Nov. 2, 2022
Thank you, Chair Gensler, and thanks to the staff for the presentation.
Today, we consider sweeping changes to fund proxy vote reporting. Since 2003, registered funds have been required to report their proxy votes annually on Form N-PX by briefly identifying the proxy voting matter, and disclosing whether 1) the fund voted for, against or abstained, and 2) it voted for or against management, among other information.
In September 2021, the Commission proposed so-called “enhanced reporting” for proxy votes by requiring funds to present voting matters in a particular order and categorize them into 17 different categories. Funds also would have been required to disclose the number of votes cast, including whether these were split. More significantly, funds would have been required to disclose the number of shares on loan and not recalled, in addition to the number of shares voted.
The proposal further sought to implement the Dodd-Frank Act’s mandate for firms meeting the definition of “institutional investment manager” under section 13(f) of the Securities Exchange Act of 1934 (“1934 Act”) to report at least annually how they voted on any “say-on-pay” vote. 
Before discussing the merits of the final rule, I am disappointed by the lack of a detailed comment summary. I have been involved in rulemaking at the Commission for over 16 years. A basic fundamental of good rulemaking is the preparation of a detailed comment summary. We categorize all relevant comments by specific subject matter to ensure that we have not overlooked any comments in the public file. The staff takes great care to prepare that document for its own use and for use by the Commission.

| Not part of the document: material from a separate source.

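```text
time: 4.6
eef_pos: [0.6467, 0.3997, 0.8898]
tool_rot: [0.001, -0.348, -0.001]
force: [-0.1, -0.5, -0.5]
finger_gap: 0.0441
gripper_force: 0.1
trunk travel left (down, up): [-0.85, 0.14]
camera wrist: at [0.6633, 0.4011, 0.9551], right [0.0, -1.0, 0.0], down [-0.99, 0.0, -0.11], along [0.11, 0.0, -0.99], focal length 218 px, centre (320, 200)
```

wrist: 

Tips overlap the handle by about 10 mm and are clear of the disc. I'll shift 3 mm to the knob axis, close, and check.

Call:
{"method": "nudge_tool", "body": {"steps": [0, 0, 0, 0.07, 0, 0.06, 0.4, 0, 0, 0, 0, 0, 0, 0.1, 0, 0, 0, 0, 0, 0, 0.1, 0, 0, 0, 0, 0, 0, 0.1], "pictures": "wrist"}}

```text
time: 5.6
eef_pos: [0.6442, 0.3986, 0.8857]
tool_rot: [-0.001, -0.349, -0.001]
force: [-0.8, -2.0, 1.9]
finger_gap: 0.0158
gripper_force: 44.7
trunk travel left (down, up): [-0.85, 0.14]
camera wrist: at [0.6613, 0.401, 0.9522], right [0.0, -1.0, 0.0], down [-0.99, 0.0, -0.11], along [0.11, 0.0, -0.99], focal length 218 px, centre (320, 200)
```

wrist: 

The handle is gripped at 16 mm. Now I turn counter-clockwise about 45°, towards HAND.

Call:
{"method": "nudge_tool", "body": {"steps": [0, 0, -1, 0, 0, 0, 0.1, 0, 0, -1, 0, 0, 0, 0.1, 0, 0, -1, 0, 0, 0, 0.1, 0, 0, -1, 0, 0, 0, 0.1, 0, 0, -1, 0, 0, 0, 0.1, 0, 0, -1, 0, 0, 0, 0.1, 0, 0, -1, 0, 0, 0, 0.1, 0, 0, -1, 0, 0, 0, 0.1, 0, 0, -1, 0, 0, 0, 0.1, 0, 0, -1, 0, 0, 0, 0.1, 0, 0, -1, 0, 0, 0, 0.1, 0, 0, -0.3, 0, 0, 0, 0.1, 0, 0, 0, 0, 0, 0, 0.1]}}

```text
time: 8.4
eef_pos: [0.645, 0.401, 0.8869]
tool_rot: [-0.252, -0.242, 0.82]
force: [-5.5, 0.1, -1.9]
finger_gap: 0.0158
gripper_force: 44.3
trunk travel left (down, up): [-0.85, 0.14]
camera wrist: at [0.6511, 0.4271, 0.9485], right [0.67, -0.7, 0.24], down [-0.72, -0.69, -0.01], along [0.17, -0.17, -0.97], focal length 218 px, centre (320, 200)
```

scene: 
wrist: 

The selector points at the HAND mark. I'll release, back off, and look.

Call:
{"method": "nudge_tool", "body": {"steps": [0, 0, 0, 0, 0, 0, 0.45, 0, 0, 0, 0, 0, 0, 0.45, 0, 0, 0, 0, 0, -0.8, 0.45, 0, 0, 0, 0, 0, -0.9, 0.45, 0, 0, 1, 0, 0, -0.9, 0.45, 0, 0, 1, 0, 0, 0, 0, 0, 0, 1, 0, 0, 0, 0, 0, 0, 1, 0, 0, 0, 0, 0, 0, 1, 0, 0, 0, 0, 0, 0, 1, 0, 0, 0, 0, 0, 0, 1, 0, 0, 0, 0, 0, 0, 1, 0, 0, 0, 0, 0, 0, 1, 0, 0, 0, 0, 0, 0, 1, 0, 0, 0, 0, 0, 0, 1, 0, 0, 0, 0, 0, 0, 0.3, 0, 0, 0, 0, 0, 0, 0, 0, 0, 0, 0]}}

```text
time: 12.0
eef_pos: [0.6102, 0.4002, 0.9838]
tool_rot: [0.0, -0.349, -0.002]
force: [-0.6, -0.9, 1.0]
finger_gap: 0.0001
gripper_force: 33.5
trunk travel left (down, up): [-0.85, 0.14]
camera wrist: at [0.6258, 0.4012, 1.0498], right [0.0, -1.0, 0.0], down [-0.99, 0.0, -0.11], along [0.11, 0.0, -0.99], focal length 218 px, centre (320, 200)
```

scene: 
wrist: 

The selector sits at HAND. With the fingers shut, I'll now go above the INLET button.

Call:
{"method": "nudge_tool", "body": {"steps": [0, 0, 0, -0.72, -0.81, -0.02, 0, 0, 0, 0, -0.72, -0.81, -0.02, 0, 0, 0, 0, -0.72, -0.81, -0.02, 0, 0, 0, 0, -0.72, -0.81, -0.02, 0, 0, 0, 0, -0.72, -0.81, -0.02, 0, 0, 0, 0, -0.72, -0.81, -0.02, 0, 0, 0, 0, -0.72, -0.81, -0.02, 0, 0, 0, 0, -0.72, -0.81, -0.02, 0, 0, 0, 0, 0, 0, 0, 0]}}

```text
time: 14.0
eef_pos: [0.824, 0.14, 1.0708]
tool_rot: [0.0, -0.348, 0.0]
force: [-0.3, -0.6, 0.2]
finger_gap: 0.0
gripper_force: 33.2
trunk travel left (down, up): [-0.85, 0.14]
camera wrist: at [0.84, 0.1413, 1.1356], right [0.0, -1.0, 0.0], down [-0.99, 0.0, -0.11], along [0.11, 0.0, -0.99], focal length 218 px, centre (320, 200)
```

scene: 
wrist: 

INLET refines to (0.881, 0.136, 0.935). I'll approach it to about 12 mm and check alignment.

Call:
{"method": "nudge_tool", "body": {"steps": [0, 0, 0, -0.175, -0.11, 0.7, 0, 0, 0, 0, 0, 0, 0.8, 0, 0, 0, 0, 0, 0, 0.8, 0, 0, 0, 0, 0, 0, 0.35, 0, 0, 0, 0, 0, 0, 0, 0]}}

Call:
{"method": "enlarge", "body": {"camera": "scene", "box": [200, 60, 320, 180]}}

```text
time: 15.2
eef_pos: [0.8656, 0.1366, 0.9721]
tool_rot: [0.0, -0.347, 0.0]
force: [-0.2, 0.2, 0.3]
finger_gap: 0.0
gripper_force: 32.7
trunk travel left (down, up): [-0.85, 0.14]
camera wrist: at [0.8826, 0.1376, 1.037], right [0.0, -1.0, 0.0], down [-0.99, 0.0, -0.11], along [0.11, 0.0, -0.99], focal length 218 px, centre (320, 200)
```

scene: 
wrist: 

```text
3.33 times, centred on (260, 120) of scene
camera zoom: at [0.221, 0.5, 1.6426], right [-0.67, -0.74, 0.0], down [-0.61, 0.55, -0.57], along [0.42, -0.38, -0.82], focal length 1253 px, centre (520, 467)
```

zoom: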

In this case, in an apparent rush to approve this rulemaking, I have received the most bare-bones summary – all of two pages long. This also happened with the broker-dealer recordkeeping rule amendments a couple of weeks ago. It provided minimal detail on the comments received and did not even identify commenters by name. It did not respect the important contributions of the 58 commenters, who have taken time and resources to contribute their perspectives. It is not helpful to the Commissioners, who have our own duties of care and diligence in voting on these proposals. If we are not willing to prepare a detailed comment summary for this rulemaking, then what does it mean for other rulemakings, such as climate disclosure and fund names that have far larger numbers of public comments? The decision not to prepare a detailed comment summary is simply unacceptable.
Let’s turn to the substance of the final amendments. Many of the provisions are not “enhancements” but substantial changes that appear to affect the behavior of funds and their investment advisers. For example, the final amendments require disclosure of the number of shares loaned and not recalled prior to the meeting’s record date, presumably to demonstrate how many proxy votes were given up because the shares were on loan. Will funds recall their securities, despite the additive returns that securities lending programs can bring, to look “more responsible” on their Form N-PX disclosures? Or will the lack of showing any shares on loan give rise to private litigation against the fund for forgoing the extra returns? In this regard, I share the significant concerns of commenters that such disclosure would not provide appropriate context. Moreover, will this impact price discovery by creating seasonal shortages in the markets for borrowed securities?
The adopting release brushes aside these concerns, claiming that the disclosure is not meant to change behavior and that filers can add a narrative response on the cover page and/or on a vote-by-vote basis. I am skeptical that this approach actually solves the issues. Instead, it complicates the decisions that funds and managers must make in considering whether to recall securities on loan. Every disclosure has a cost, and it may be more efficient for firms to curtail their securities lending programs as a result.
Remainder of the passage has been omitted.